◆ **WHAT YOU ARE ASKED TO DO**
Word for word, restate the lines from the start of the data below through the line containing "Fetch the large". Give them as a Markdown table with the columns Index and Wording: a running number and the line, blank lines left out.

★ ★ ★

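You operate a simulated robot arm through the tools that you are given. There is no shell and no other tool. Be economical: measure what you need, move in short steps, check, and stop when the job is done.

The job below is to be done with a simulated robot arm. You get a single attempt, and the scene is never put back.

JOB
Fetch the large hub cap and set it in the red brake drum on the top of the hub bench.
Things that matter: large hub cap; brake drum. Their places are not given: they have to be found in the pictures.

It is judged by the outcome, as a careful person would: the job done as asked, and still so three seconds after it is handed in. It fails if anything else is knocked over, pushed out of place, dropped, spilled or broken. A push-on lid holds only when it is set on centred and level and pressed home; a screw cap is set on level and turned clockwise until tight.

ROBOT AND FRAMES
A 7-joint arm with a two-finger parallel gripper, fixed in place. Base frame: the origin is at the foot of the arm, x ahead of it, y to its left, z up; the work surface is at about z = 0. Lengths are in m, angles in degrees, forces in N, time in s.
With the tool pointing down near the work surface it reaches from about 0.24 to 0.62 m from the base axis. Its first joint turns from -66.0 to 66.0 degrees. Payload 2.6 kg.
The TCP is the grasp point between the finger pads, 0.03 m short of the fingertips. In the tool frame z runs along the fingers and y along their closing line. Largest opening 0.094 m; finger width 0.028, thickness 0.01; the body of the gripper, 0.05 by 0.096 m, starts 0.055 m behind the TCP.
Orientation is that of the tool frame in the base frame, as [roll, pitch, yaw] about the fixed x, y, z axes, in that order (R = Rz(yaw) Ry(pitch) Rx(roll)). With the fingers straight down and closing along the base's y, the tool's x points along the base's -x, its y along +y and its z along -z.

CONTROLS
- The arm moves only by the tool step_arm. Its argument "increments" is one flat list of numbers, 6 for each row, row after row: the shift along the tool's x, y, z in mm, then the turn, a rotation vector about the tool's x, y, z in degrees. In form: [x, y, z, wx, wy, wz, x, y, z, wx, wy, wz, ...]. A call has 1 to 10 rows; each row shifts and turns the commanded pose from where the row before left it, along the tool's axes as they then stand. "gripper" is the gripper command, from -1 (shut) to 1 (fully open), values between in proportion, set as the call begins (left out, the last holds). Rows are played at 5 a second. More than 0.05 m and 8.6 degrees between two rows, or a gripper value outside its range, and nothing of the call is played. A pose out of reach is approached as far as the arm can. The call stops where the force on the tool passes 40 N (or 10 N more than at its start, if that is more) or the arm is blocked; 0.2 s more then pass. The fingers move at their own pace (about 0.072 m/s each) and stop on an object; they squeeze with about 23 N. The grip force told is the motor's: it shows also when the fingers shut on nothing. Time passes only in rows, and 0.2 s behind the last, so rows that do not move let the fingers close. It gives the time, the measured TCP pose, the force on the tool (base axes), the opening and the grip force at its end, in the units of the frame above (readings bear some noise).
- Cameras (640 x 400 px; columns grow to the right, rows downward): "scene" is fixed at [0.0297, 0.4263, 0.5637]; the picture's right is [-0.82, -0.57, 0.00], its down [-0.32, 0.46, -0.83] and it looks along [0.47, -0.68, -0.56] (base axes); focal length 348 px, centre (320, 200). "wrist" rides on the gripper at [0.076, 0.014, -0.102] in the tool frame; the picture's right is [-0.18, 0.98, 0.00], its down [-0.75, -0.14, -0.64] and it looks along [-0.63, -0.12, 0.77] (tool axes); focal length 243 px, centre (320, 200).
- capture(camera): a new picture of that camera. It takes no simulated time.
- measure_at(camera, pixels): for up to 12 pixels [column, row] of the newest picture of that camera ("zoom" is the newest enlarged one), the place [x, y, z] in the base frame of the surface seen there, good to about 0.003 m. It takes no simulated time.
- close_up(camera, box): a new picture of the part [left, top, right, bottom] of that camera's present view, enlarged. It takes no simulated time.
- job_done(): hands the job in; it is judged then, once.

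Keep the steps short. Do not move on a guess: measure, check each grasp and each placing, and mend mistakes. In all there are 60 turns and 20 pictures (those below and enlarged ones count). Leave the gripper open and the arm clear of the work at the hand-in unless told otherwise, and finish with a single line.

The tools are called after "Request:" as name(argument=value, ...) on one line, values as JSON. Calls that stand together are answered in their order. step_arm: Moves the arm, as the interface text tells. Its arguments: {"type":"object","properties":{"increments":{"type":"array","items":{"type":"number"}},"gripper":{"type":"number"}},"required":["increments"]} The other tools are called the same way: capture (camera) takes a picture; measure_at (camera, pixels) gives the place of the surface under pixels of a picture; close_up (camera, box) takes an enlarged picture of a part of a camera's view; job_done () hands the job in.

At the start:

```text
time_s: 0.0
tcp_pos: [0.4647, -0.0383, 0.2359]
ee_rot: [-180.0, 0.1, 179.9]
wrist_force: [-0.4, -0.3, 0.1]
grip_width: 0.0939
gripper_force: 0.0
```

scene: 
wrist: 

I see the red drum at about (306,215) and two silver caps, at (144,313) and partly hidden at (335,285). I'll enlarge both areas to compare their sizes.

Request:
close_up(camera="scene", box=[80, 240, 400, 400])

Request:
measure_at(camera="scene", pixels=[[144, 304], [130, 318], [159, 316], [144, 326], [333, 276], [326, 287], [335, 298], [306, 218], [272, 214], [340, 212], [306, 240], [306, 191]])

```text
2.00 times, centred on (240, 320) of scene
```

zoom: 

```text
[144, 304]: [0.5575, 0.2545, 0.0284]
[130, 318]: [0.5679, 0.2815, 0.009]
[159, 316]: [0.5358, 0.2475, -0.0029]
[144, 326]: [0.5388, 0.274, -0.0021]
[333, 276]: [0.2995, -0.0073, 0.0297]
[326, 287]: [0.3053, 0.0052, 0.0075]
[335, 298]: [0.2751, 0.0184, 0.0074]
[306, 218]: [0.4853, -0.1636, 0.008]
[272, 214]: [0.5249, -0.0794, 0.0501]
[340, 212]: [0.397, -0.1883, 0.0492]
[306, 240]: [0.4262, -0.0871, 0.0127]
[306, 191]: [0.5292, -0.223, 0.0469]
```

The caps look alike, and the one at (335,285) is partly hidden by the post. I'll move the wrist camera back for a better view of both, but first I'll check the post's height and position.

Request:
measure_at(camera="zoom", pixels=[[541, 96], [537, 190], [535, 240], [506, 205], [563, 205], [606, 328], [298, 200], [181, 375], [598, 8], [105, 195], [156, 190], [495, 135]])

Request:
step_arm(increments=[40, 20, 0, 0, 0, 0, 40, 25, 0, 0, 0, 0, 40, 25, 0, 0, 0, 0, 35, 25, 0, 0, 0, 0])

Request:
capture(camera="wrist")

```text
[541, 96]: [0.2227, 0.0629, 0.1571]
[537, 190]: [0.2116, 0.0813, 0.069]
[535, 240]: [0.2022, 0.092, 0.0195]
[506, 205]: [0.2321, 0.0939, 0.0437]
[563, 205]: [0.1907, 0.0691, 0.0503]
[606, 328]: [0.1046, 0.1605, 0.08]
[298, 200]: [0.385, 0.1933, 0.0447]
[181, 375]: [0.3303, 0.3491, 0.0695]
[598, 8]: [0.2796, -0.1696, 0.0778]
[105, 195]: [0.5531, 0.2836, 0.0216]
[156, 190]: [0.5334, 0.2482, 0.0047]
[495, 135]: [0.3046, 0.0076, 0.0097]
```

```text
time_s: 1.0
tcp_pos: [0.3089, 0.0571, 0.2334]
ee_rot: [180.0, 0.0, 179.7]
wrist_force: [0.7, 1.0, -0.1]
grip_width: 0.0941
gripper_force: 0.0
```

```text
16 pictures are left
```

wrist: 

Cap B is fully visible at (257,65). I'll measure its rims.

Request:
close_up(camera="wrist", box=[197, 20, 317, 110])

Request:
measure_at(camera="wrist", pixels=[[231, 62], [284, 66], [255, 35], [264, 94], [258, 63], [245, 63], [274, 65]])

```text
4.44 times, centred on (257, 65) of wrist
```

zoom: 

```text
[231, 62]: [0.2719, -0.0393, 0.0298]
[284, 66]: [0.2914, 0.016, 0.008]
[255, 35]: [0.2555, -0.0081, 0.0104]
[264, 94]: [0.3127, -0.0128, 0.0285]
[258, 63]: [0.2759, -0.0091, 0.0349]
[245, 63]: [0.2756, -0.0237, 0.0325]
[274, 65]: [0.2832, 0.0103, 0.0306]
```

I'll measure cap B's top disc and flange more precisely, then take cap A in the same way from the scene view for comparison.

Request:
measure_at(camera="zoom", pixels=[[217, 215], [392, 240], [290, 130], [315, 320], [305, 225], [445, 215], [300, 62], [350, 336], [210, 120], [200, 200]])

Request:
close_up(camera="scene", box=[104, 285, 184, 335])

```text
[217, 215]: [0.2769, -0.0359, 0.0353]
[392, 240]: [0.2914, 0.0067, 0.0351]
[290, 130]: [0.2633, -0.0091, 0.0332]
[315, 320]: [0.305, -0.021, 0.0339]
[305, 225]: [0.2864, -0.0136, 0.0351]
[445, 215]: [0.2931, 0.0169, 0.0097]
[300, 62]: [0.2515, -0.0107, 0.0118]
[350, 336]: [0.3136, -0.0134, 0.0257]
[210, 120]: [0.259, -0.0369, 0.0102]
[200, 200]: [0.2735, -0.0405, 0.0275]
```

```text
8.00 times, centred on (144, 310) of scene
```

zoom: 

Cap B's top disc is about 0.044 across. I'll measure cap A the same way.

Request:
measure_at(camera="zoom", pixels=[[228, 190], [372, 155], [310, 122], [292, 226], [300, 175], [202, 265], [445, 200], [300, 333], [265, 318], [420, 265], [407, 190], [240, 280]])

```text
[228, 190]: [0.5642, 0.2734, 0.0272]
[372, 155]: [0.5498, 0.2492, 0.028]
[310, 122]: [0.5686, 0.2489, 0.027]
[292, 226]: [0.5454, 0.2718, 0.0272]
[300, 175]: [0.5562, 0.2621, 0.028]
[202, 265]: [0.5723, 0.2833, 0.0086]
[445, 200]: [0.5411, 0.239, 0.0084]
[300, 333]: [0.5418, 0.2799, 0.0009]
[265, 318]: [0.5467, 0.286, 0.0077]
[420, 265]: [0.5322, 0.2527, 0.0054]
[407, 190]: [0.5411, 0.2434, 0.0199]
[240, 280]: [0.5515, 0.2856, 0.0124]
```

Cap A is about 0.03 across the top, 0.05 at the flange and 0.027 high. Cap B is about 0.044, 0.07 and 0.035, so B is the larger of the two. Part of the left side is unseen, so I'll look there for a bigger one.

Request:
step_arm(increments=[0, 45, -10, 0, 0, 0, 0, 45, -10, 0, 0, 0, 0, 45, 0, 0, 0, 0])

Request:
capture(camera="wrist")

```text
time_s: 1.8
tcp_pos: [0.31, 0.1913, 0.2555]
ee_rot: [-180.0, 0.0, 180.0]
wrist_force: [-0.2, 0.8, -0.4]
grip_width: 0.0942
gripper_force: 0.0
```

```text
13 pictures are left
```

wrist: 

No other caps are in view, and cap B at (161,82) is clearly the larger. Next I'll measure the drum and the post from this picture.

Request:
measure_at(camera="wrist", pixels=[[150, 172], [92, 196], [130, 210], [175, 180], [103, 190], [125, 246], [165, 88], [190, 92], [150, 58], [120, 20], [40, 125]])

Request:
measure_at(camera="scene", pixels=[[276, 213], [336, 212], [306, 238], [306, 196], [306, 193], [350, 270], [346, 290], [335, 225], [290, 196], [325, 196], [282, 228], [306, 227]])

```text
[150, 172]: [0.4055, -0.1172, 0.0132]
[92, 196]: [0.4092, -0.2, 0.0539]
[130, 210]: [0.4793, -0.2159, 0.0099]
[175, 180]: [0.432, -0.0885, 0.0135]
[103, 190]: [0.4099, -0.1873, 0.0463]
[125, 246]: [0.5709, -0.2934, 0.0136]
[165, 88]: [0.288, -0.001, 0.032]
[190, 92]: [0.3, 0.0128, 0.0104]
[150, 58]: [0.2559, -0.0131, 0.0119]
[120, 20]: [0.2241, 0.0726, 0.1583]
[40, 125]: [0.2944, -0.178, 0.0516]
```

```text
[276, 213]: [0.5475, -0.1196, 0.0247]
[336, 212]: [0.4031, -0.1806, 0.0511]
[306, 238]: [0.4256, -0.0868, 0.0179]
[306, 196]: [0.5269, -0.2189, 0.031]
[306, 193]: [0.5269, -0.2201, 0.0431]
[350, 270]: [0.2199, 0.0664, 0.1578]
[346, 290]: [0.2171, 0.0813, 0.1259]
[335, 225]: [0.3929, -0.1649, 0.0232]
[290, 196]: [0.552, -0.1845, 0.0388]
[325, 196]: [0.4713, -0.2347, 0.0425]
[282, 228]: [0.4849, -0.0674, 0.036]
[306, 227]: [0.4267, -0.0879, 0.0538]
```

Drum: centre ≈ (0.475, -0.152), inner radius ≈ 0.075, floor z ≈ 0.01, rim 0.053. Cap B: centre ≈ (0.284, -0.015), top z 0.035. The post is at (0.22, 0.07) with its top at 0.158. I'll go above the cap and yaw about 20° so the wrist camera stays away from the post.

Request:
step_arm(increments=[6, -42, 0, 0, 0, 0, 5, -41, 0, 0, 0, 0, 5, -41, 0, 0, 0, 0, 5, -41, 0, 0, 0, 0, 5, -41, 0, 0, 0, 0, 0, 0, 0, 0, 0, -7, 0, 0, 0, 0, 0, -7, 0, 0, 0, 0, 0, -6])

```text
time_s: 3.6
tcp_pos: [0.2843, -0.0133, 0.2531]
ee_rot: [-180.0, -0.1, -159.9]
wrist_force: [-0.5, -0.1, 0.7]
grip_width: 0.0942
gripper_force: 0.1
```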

★ ★ ★

◆ **THE SOLUTION**
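| Index | Wording |
|---|---|
| 1 | You operate a simulated robot arm through the tools that you are given. There is no shell and no other tool. Be economical: measure what you need, move in short steps, check, and stop when the job is done. |
| 2 | The job below is to be done with a simulated robot arm. You get a single attempt, and the scene is never put back. |
| 3 | JOB |
| 4 | Fetch the large hub cap and set it in the red brake drum on the top of the hub bench. |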